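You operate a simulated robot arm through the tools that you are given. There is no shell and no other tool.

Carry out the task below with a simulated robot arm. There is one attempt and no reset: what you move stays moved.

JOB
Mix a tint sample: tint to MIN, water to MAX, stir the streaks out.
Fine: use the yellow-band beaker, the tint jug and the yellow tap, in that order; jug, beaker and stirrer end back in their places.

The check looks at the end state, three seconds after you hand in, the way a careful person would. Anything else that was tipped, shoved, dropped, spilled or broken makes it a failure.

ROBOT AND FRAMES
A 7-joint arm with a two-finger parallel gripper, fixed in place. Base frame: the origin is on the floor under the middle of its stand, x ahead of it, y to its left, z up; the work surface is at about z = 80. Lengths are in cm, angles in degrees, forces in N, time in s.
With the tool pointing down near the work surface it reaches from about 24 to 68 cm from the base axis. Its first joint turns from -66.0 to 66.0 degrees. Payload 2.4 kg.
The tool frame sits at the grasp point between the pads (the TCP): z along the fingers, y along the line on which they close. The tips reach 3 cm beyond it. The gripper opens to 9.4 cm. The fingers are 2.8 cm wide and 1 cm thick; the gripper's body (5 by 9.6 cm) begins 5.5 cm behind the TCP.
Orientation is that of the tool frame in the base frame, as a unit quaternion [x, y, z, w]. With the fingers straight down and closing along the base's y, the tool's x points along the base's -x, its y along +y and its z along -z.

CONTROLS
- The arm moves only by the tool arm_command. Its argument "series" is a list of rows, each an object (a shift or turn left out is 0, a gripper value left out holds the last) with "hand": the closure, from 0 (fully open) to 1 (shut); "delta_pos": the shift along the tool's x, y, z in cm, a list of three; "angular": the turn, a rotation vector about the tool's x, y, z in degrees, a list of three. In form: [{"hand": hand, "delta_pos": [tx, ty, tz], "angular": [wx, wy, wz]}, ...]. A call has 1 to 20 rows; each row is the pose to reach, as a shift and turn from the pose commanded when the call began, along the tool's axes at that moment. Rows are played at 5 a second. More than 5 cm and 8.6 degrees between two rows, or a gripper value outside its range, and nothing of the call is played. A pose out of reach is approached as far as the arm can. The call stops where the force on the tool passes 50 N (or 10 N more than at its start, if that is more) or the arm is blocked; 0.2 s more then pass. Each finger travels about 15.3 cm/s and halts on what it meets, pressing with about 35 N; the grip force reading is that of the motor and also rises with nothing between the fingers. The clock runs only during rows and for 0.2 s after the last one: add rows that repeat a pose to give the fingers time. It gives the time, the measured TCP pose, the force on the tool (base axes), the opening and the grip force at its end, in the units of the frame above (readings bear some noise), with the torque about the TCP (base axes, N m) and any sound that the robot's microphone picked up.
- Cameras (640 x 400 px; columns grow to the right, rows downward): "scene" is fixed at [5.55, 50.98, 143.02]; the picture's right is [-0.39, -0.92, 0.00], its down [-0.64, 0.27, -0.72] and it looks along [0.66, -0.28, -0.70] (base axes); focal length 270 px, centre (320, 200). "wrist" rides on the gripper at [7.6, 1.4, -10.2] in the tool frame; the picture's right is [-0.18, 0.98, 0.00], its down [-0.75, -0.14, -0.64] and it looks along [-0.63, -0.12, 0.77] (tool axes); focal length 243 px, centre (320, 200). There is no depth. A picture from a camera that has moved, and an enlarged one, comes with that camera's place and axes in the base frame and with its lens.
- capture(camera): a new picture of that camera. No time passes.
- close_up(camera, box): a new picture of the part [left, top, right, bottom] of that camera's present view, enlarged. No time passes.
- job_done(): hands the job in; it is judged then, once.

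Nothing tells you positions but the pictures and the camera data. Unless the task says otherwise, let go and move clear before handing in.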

──────────

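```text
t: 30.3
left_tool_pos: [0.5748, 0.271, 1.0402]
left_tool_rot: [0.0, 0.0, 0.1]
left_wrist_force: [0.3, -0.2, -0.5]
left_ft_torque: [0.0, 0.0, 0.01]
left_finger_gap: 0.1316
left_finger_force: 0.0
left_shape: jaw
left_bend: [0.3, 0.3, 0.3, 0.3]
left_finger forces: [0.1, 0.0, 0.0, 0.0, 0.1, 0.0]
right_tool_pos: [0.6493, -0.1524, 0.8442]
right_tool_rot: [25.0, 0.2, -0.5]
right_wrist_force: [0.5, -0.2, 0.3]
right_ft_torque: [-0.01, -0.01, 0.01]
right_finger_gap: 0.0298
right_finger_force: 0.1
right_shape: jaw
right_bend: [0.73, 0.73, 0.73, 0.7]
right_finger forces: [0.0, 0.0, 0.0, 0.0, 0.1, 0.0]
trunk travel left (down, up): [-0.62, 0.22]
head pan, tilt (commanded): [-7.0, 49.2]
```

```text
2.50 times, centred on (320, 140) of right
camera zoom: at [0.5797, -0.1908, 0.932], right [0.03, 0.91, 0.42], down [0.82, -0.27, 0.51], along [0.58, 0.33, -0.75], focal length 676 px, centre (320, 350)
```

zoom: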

──────────

### Written instruction
Every line of the records that includes the word "zoom" should be gathered.

### Solution
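camera zoom: at [0.5797, -0.1908, 0.932], right [0.03, 0.91, 0.42], down [0.82, -0.27, 0.51], along [0.58, 0.33, -0.75], focal length 676 px, centre (320, 350)
zoom: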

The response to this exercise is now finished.